The 45-year-old said: "The girls do it because they are going through the motions and they will lose the respect of their family if they don't go through with it.

"If you are moving well-educated girls from the UK to marry men who are not educated in Pakistan, then it's not going to work as they have nothing in common.

"The families themselves should be looking at their futures as well. The parents should be considering a lot more what they are doing because it's an absolute tragedy what's happened."

Yesterday, Birmingham MP Khalid Mahmood referred to the murder of the Wazirs as an "honour killing".

He added: "The message to people here is they need to take it very seriously, when they make these kind of arrangements, that their children are happy with that and that they have a proper dialogue with their family. If the child refuses the marriage it's seen as an insult.

"I think people need to realise that if they want to continue their ties with their relatives in Pakistan, India, Bangladesh, they need to be aware of the extent, when their children aren't overly enthusiastic, that the family overseas will feel they're being slighted."

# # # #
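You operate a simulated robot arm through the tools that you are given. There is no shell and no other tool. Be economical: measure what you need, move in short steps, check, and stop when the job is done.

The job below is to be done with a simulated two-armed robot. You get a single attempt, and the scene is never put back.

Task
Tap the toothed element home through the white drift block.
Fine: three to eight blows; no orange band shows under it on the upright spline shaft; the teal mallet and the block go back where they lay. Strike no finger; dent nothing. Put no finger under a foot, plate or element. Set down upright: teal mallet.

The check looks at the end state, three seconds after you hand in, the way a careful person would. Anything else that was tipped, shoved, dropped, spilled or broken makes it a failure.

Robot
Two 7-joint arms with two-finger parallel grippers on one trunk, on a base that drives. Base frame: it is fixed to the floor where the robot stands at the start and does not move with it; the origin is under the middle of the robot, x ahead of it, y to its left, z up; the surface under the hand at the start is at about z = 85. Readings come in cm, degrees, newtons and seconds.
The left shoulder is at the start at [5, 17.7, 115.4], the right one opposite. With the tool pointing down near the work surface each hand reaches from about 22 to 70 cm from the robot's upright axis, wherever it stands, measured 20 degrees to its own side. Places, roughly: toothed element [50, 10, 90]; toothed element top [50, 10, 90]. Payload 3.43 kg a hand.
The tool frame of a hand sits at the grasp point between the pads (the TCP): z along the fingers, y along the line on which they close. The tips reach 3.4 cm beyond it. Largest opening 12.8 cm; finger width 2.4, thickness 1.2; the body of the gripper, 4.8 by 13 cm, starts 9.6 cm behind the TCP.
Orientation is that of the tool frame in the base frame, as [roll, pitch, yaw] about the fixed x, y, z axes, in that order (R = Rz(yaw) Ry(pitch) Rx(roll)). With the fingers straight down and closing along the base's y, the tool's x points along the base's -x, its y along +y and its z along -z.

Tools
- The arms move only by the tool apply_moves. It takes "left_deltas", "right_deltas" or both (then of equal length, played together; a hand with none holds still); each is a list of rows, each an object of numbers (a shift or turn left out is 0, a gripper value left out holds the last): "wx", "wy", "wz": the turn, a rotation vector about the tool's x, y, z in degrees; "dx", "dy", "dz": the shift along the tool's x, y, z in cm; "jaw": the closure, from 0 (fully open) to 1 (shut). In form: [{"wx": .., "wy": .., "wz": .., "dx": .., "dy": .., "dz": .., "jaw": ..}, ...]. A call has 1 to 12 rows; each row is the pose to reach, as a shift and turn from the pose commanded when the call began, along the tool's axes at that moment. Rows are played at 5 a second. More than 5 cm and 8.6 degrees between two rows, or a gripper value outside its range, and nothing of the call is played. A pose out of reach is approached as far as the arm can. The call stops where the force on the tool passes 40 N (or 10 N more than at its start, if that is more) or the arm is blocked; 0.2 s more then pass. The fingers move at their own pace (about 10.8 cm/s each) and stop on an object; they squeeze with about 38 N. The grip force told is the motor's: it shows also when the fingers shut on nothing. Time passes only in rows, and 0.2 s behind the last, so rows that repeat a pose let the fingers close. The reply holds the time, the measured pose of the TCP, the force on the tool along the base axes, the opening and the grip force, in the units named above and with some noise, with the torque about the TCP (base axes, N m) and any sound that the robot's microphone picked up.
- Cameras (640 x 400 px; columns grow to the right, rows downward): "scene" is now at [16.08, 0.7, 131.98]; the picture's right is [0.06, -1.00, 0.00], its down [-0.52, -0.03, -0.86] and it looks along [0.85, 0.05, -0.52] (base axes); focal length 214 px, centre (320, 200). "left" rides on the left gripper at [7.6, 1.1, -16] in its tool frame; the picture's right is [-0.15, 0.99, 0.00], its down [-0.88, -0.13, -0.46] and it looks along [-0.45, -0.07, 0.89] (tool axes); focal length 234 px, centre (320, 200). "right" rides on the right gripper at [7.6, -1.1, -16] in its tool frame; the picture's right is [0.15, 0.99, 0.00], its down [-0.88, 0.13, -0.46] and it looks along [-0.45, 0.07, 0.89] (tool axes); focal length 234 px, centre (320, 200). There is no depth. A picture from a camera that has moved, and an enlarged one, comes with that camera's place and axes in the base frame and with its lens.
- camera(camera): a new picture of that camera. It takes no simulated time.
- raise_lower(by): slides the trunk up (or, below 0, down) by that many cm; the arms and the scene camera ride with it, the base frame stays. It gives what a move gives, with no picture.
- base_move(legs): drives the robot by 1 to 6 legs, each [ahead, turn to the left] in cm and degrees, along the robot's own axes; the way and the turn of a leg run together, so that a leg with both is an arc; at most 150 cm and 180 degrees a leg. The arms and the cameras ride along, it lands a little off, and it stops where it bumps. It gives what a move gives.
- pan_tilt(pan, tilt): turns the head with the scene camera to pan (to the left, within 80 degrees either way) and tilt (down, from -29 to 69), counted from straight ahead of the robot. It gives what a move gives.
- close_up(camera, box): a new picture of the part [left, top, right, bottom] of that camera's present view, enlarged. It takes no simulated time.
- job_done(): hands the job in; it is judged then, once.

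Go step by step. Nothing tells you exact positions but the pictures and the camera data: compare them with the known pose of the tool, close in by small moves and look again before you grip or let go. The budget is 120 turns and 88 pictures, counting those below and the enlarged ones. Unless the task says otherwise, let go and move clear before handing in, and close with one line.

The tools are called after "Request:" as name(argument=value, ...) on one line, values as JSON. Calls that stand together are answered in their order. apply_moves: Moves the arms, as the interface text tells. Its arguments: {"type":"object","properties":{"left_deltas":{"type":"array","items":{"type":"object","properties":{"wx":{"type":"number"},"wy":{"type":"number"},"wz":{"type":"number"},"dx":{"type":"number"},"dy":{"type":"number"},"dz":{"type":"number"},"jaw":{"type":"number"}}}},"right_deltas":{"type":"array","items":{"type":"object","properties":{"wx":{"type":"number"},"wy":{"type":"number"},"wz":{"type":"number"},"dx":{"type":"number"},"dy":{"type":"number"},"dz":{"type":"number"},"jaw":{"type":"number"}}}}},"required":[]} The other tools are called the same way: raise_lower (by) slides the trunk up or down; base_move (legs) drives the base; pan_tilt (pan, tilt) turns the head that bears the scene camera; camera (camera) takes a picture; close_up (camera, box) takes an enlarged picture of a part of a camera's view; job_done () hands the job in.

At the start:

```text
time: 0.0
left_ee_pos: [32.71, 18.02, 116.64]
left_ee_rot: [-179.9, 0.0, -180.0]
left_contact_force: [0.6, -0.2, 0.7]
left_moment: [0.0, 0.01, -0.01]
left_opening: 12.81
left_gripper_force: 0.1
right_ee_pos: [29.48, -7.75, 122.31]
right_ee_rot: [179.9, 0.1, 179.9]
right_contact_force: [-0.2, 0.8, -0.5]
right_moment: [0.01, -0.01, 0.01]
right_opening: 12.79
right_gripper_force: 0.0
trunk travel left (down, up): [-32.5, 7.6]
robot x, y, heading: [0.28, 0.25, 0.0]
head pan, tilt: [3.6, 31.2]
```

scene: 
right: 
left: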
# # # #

Mohammad Siddique, Mr Wazir's former boss at Manor Cars in Birmingham, said the couple travelled to the country to sort out a family clash. He said the family was "devastated" by the murders.

The Foreign Office said it distinguished between forced and arranged marriages. A spokeswoman said its dedicated forced marriages unit dealt with 1,700 cases a year. It had the ability to send officers to Pakistan, India and Bangladesh to rescue people seeking a way out of a forced marriage, she said.